Abstract: Parenting with Precarity: Parenting Youth in Foster Care Navigate Placement Instability during the Transition to Parenthood (Society for Social Work and Research 24th Annual Conference - Reducing Racial and Economic Inequality)

Parenting with Precarity: Parenting Youth in Foster Care Navigate Placement Instability during the Transition to Parenthood

Schedule:
Thursday, January 16, 2020
Independence BR B, ML 4 (Marriott Marquis Washington DC)
* noted as presenting author
Kristen Ethier, MA, Researcher, University of Chicago
Amy Dworsky, PhD, Research Fellow, University of Chicago, Chicago, IL
Elissa Gitlow, MSW, Researcher, Chapin Hall at the University of Chicago, Chicago, IL
Background and Purpose: Young mothers in foster care are faced with multiple, often simultaneous developmental transitions to parenthood, to adulthood, and to exiting the child welfare system (Courtney 2009; Pryce and Samuels 2010). However, scholarship on  pregnant and parenting youth in foster care has largely focused on their risk for adverse life course outcomes, and on their children’s risk for intergenerational child maltreatment (Putnam-Hornstein, Cederbaum, King, Cleveland, et al. 2013).  Comparatively little attention has been paid to how young mothers’ experiences of how the child welfare system shapes their parenting.  Further, the persistent focus on risk detracts attention from the broader social forces, including systemic racism, normative conceptions of motherhood, and the structure of the child welfare system, that shape the experiences of youth mothers in foster care. This paper uses a reproductive justice framework which centers the voices of multiply marginalized pregnant and parenting people using an intersectional, Black feminist lens (Ross and Solinger 2017). Specifically, this paper addresses the extent to which child welfare placement instability impacts young mothers in care, who are primarily mothers of color, during pregnancy and early parenting development.

Methods: This qualitative, narrative study uses data from in-depth interviews with 29 parenting youth in foster care who are participating in an evaluation of the Illinois Pregnant and Parenting Youth in Care Home Visiting Pilot.  The sample includes young mothers who were in foster care and either pregnant or parenting a child under age one at the time of enrollment. The study sample is predominantly first time mothers (n = 28) who are African American (n=25). Their ages range from 15 to 21-years-old.

Findings: Placement instability is a key feature of the transition to parenthood for pregnant and parenting youth in care.
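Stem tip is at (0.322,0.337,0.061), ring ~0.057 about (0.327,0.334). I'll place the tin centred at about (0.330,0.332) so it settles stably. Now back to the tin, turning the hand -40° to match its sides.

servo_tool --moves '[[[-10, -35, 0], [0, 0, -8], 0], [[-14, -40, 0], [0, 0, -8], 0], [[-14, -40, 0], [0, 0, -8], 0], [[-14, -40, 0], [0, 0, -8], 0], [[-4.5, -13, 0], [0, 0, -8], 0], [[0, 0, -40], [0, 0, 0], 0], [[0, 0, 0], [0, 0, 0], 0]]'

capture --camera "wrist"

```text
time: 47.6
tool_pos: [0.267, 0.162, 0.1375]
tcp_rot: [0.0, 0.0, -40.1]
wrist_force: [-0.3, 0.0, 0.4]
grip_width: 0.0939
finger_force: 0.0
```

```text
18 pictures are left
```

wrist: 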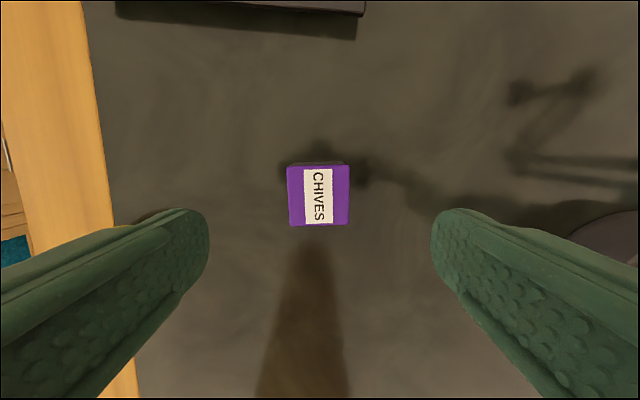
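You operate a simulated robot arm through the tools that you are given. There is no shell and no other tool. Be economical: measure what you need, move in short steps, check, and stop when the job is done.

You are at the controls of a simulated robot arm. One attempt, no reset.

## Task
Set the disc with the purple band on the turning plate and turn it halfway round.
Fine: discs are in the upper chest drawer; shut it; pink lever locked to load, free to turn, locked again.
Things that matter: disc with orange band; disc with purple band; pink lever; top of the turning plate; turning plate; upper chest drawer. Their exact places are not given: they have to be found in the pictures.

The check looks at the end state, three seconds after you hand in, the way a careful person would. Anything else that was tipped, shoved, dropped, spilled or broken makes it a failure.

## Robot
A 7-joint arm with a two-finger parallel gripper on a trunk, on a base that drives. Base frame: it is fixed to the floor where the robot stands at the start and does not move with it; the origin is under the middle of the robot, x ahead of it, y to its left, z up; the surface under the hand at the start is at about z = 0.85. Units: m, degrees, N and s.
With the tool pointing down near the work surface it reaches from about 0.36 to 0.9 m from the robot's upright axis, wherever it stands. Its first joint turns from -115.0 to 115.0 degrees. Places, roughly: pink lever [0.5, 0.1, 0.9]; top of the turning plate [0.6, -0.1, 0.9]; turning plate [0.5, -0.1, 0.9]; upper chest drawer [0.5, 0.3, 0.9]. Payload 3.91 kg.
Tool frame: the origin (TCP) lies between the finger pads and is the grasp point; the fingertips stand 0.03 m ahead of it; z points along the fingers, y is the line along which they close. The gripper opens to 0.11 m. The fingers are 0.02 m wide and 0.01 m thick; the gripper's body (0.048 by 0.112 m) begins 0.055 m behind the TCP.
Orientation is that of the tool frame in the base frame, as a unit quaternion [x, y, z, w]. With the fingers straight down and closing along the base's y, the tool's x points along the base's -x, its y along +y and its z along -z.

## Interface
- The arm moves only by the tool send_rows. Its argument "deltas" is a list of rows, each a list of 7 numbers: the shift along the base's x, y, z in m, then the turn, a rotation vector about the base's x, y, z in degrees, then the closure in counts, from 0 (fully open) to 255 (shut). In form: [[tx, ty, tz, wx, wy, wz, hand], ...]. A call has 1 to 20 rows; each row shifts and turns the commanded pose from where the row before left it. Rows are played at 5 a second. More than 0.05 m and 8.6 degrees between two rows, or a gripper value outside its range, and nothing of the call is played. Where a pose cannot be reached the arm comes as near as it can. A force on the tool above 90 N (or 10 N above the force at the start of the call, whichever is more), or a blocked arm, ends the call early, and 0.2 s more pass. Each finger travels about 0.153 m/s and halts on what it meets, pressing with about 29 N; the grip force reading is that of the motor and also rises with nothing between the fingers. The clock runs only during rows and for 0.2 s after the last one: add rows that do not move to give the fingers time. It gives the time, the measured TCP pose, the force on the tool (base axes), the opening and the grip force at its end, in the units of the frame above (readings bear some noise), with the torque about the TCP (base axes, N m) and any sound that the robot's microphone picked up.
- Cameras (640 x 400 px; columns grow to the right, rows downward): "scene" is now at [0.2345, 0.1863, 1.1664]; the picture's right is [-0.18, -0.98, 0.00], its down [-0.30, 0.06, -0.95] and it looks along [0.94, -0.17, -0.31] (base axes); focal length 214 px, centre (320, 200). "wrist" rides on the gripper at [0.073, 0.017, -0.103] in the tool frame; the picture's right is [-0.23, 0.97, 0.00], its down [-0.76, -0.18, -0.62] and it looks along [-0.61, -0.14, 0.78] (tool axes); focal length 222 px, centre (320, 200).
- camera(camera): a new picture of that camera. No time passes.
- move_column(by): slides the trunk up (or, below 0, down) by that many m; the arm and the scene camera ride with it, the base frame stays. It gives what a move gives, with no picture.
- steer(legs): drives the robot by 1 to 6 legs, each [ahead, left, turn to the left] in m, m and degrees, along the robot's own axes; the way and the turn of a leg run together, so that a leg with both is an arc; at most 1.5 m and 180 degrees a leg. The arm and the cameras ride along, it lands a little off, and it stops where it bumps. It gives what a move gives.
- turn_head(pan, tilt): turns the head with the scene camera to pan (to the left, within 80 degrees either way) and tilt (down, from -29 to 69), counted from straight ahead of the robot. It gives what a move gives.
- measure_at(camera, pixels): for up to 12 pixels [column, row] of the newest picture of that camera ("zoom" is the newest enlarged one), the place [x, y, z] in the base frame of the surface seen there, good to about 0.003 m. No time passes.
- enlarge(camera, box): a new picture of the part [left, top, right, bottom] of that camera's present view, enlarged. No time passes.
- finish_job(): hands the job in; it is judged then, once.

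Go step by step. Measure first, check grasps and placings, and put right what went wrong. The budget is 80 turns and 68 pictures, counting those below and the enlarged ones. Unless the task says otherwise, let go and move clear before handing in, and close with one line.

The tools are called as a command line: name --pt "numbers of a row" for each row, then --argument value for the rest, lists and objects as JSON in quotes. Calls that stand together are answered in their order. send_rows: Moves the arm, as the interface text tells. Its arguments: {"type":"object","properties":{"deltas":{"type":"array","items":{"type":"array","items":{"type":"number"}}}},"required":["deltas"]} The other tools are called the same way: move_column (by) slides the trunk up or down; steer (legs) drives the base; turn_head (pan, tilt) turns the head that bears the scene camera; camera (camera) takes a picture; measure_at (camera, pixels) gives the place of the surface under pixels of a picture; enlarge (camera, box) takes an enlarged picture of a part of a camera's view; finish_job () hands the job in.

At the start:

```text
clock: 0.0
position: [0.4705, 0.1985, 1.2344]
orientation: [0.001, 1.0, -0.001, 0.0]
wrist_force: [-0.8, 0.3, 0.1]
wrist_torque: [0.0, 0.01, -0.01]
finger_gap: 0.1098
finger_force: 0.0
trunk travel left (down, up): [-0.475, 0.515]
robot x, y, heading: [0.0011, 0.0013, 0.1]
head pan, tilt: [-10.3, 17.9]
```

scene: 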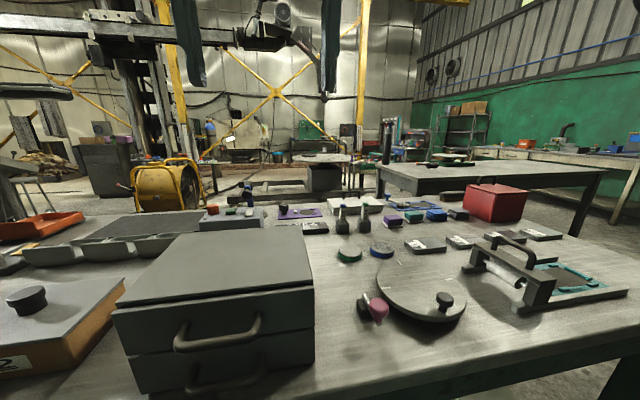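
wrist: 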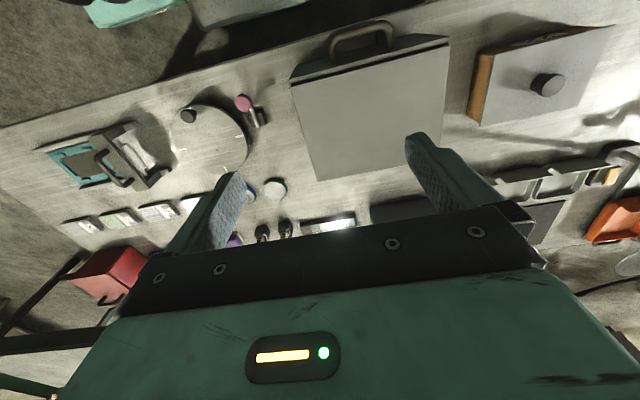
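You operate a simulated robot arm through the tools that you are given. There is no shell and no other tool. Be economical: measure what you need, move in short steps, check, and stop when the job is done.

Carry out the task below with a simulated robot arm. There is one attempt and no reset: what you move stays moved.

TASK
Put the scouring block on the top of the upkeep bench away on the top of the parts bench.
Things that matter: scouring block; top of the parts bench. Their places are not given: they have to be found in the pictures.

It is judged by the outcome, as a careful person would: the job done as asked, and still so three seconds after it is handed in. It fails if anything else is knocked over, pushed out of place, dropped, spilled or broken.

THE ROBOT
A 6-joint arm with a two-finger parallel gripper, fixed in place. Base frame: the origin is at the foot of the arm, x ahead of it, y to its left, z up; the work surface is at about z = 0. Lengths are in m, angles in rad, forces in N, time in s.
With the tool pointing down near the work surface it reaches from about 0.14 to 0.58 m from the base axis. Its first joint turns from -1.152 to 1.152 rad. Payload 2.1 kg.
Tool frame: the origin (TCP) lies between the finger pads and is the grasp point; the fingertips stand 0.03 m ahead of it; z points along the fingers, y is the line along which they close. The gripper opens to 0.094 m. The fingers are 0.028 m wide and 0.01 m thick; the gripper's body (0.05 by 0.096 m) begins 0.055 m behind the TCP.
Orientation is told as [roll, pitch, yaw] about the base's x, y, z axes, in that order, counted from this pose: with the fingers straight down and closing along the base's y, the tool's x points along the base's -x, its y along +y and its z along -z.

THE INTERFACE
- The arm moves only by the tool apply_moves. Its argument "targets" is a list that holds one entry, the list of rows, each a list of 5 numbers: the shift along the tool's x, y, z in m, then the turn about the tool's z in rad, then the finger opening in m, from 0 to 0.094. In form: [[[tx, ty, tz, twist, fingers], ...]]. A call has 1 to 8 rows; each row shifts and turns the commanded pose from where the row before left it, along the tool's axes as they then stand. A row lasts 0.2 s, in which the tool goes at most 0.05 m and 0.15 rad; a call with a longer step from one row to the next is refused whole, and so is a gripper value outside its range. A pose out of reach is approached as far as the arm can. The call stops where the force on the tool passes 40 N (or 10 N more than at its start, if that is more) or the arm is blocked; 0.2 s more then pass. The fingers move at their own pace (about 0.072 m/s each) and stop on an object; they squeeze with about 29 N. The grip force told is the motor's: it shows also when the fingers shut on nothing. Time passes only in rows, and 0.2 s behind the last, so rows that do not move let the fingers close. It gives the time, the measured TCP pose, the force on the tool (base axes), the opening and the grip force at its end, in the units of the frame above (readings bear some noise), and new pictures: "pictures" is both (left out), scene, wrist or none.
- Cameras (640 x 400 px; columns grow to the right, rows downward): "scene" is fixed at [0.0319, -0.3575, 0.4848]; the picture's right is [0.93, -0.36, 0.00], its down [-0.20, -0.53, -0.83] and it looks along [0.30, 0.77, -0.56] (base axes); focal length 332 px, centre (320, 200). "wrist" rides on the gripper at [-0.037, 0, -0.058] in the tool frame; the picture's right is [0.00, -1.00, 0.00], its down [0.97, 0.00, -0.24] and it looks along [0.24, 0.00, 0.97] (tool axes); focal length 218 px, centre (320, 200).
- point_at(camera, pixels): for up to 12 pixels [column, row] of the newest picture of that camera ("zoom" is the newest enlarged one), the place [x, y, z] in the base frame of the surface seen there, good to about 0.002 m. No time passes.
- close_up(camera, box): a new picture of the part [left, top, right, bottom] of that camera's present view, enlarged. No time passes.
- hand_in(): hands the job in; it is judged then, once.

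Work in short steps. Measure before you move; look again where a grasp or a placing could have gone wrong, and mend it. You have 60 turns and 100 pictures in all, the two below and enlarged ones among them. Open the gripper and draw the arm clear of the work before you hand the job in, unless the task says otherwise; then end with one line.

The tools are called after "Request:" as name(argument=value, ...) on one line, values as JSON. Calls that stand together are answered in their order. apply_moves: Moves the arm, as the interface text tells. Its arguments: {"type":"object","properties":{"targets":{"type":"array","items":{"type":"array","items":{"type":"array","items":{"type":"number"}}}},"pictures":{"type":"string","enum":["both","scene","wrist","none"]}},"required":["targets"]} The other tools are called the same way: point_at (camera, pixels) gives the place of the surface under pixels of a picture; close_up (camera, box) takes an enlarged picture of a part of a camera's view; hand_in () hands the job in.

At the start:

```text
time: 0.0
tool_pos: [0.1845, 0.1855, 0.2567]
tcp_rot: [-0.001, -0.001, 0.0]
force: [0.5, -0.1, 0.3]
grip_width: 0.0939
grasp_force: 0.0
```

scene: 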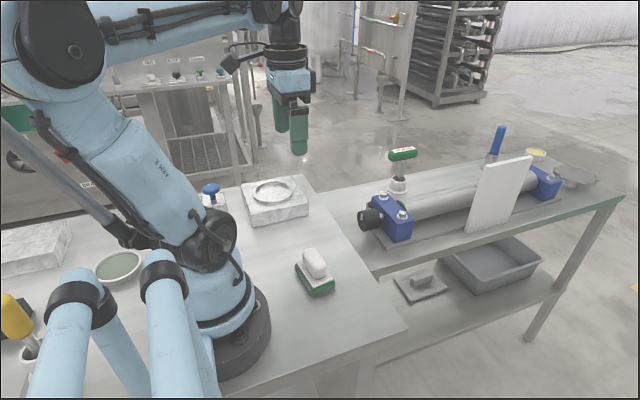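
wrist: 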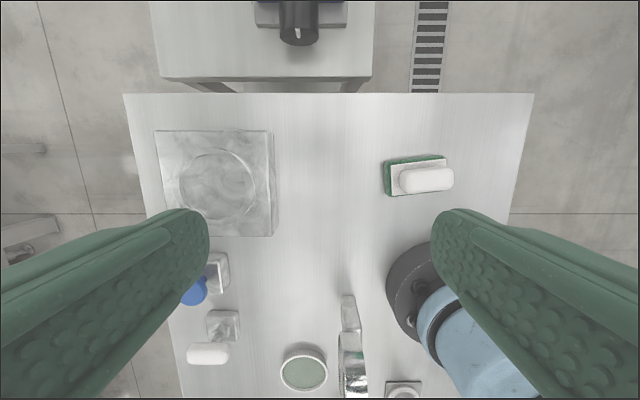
Young mothers make meaning of frequent placement moves, going “on the run” to see family and friends, or being placed far from their children who are, in a handful of cases (N=6), also in foster care. Among this sample of young mothers of color, navigating placement instability shapes parenting in terms of accessing consistent support services, proximity to social supports, and accessing material resources both inside and outside of the child welfare system.

Conclusion and Implications: This study contributes to our empirical knowledge of the transition to parenthood for young parents in care, particularly for young mothers of color who fact multiple forms of marginalization, including at the intersections of race, class, and child welfare system involvement. One of the tenets of the reproductive justice framework is ensuring the human right to parent in safe and healthy environments. The findings suggest a need for child welfare providers to promote placement stability and to reduce barriers to social support for young parents and their infants. They also highlight the need for additional investigation of how young parents experience child welfare system policies and practices during the transition to parenthood.